# Recorded information:
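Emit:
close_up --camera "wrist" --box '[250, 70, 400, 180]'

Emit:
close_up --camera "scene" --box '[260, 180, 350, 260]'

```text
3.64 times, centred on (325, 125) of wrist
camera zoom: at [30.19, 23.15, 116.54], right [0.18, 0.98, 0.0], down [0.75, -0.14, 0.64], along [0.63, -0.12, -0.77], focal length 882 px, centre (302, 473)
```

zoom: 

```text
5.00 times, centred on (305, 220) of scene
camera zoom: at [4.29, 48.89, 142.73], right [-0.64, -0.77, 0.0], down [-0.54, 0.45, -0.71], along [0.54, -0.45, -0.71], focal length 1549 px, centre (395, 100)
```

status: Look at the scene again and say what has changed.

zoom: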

# Brief:
Write the lines out exactly, from the one with "status: Look at" down to the last line of the listing, and leave out all others. Use a Markdown table whose columns are Place (a running number) and Line content (the line), and skip blank lines.

# Correct result:
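| Place | Line content |
|---|---|
| 1 | status: Look at the scene again and say what has changed. |
| 2 | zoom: |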